This article assumes that you are savvy enough
to at least get the vanilla install of vista running on your mini-note. I
am not responsible for causing data loss here and you do this entirely at
your own risk. I wrote this article based on Vista Ultimate with Service
Pack 1. I highly recommend you use service pack 1 because it fixes numerous
issues with Vista. Also, the drivers that are required for this to work are
the same drivers that are used for windows XP.
The first thing to I want to mention is I would
like to give credit to the folks at terabyteunlimited.com for the greatest
boot loader of all time - BootIt-NG(http://www.terabyteunlimited.com).
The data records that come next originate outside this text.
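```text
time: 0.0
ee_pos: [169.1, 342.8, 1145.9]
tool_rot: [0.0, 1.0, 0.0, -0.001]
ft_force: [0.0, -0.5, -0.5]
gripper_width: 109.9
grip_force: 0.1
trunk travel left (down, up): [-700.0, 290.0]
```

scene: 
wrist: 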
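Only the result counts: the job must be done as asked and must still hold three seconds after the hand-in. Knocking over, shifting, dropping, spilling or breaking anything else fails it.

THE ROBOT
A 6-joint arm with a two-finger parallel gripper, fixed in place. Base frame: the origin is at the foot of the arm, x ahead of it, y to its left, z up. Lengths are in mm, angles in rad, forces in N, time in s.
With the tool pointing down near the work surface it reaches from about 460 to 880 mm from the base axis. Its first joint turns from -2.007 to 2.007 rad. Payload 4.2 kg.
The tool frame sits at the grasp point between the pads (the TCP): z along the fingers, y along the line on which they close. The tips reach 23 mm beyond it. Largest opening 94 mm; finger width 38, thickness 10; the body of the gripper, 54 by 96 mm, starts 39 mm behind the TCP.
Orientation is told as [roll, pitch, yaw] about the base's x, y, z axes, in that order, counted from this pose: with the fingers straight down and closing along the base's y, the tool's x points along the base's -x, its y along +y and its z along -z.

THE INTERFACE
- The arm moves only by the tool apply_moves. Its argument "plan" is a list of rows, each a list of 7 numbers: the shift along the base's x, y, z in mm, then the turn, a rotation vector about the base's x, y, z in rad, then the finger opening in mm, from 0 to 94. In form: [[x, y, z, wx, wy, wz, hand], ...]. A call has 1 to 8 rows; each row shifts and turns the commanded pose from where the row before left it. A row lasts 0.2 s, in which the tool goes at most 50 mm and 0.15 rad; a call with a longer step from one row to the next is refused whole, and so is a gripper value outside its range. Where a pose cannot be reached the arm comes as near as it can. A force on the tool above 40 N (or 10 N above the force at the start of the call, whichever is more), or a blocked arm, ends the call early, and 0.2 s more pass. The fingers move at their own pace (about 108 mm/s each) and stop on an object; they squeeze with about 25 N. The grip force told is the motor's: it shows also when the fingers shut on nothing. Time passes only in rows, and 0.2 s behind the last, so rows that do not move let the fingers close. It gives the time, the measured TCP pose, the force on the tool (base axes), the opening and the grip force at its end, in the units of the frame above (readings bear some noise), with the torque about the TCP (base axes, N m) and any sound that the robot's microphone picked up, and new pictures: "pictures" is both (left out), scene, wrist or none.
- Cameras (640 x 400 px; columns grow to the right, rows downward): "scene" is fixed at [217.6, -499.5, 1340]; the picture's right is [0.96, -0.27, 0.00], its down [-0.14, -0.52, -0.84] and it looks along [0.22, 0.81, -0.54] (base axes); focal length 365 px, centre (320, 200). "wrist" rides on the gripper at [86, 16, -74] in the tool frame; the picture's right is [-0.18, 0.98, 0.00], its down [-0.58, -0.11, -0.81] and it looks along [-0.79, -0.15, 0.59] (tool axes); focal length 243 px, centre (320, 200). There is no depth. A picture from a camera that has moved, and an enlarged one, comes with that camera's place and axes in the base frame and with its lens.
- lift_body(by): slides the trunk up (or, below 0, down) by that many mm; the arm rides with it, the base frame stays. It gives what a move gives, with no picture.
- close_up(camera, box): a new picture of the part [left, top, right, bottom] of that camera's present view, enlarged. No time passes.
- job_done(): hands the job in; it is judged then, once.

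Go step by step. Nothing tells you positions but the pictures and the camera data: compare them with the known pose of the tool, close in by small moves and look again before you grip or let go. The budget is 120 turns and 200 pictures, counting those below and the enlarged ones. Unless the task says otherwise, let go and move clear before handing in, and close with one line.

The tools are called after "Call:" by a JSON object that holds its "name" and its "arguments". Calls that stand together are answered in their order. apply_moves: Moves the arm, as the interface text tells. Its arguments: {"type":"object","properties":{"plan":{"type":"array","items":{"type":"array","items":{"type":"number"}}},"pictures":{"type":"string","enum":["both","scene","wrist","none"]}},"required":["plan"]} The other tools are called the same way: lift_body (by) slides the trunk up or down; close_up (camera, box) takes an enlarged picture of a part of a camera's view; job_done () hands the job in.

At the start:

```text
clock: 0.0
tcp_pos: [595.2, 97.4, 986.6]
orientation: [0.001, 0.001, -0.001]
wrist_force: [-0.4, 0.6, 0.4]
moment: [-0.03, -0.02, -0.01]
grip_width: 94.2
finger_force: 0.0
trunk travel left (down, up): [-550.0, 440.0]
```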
It is a great piece of software that allows you to have multiple operating
systems on your machine while each of them knows nothing about the others
and they all think they have exclusive rights to the c: drive. It also does
MUCH more than that. It's an integrated set of tools to allow not only
booting different operating systems, but also making images and resizing
partitions. I use this to have both Vista and XP residing on the same
computer.
Anyway - back
to Vista. At this point we are assuming that vista is installed and
running. You will notice that most of the hardware is detected by Vista
right out of the gate. The only thing that you have to deal with is the
audio hardware, the modem, and another unknown PCI device which has to do
with all the little hotkey buttons such as the volume and brightness
controls, the wireless switch, and the multimedia keys at the front of the
unit.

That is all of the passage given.